The Number of Black CEOs in the Fortune 500 Remains Very Low
Despite years of diversity programs and pious pledges by corporate America, the ranks of African-American chief executives running a Fortune 500 company remain maddeningly very slim: There are only five black CEOs on the 2020 list, which debuted last month.
They include Marvin Ellison at home-improvement retailer Lowe's (No. 44), Kenneth Frazier at pharmaceuticals maker Merck (No. 69), Roger Ferguson at financial services company TIAA (No. 81), René Jones at M&T Bank (No. 438) and Jide Zeitlin at Tapestry (No. 485), who became CEO of the company that owns Coach and Kate Spade in September. The only black woman to ever helm a Fortune 500 CEO was Xerox's Ursula Burns, who stepped down in 2016. (Last year, after the 2019 list was published, Mary Winston served as interim CEO of Bed Bath & Beyond for several months.)
That means that black CEOs make up a tiny fraction—just 1%—of the Fortune 500 despite African-Americans representing 13.4% of the U.S. population, according to the most recent government estimates.

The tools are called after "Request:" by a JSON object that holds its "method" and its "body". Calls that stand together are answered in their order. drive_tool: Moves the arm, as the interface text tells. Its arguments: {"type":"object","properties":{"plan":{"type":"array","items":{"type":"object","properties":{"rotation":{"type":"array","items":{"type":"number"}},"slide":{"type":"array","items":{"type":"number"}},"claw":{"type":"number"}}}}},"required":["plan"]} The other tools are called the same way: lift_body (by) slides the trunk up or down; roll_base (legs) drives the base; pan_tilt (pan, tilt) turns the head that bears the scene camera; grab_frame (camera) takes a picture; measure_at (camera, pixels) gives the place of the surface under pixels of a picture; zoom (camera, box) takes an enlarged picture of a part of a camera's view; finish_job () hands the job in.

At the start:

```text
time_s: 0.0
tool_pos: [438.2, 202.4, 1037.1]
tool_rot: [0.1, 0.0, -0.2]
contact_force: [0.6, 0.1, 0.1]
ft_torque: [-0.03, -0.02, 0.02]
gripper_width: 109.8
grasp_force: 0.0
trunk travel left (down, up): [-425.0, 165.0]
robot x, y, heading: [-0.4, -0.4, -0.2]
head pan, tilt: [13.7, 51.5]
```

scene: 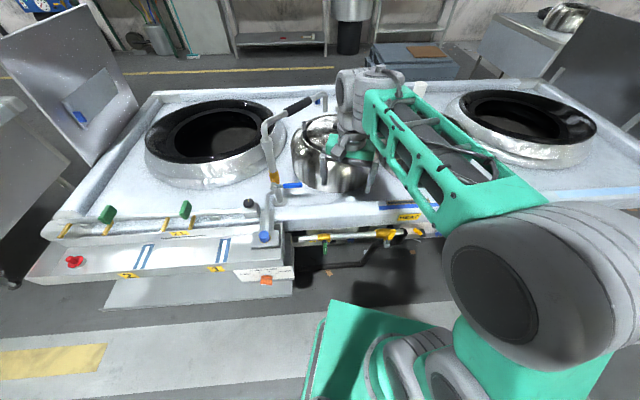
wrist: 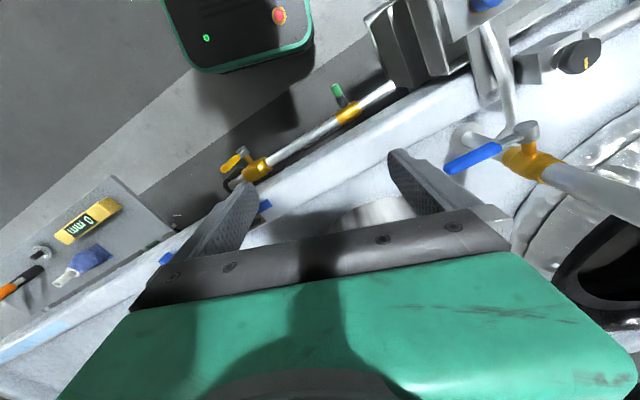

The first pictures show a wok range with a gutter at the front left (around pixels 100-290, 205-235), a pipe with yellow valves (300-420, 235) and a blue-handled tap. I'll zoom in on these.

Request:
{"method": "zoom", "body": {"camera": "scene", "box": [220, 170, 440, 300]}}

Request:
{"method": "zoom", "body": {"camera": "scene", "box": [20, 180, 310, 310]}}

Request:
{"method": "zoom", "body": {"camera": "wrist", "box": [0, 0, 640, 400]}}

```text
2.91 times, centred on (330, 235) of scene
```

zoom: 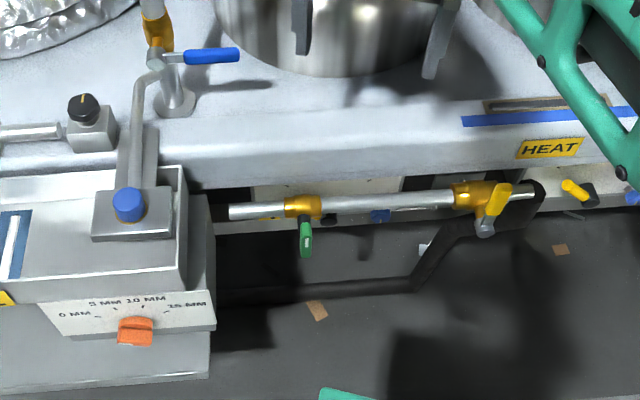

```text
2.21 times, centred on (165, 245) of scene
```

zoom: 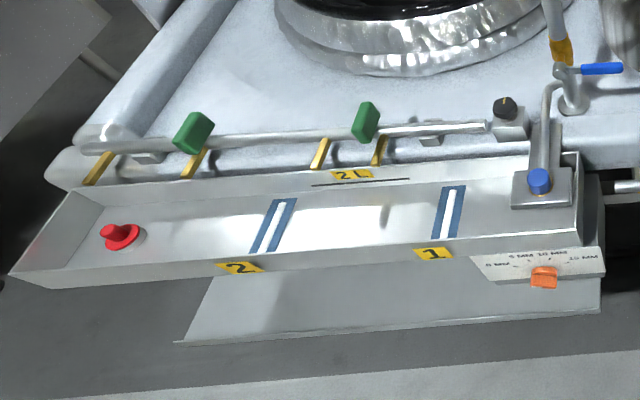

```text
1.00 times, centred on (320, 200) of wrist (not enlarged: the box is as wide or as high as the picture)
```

In all there have only been 18 black CEOs on the Fortune 500 lists since 1999. The peak was six in 2012.
With social unrest, protests, mass arrests, and curfews rocking America's largest cities in the wake of the most recent gruesome videos of treatment of blacks at the hands of police, Ellison and Frazier were among those to speak personally about the crisis.
Ellison, who had previously been CEO at J.C. Penney, tweeted about growing up in poverty in a small town near Memphis, raised by parents who had to endure the hardships inflicted by Jim Crow laws.

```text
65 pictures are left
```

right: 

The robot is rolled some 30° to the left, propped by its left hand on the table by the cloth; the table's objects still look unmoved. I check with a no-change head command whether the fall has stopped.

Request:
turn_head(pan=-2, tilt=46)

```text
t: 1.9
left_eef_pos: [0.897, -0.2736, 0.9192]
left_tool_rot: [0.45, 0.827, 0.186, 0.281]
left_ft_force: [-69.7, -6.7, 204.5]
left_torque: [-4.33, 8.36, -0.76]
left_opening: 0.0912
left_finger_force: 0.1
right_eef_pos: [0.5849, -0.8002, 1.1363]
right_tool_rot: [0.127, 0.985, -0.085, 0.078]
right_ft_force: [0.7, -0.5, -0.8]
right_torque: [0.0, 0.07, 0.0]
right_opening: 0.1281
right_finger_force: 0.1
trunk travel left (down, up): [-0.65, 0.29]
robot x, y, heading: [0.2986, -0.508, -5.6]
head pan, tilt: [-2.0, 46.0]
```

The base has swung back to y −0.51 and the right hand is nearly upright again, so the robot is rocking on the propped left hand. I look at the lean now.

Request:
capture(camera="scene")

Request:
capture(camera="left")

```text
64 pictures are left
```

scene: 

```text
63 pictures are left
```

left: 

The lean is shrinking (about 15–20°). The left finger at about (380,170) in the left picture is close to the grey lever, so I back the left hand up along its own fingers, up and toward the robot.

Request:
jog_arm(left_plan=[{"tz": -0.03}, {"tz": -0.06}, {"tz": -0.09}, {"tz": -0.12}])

"I have a personal understanding of the fear and frustration that many of you are feeling. To overcome the challenges that we all face, we must use our voice and demand that ignorance and racism must come to an end," Ellison wrote in a note to Lowe's employees on Sunday.
Merck's Frazier, who in 2017 resigned from President Donald Trump's manufacturing council, citing Trump’s tepid and widely criticized response to violence in Charlottesville, Va., when white nationalist and neo-Nazi groups descended on that city, also spoke in personal terms.
"What the African-American community sees in that videotape is that this African-American man, who could be me or any other African-American man, is being treated as less than human," Frazier told CNBC on Monday morning, referring to the video of George Floyd, an African-American man in Minneapolis, being fatally pinned down by a police officer's knee for nearly nine minutes last week.
He also said social turmoil was ultimately bad for business and the economy. "We can't have this toxic environment for much longer."
Correction: This story originally omitted the CEO of M&T Bank in its list of Black CEOs.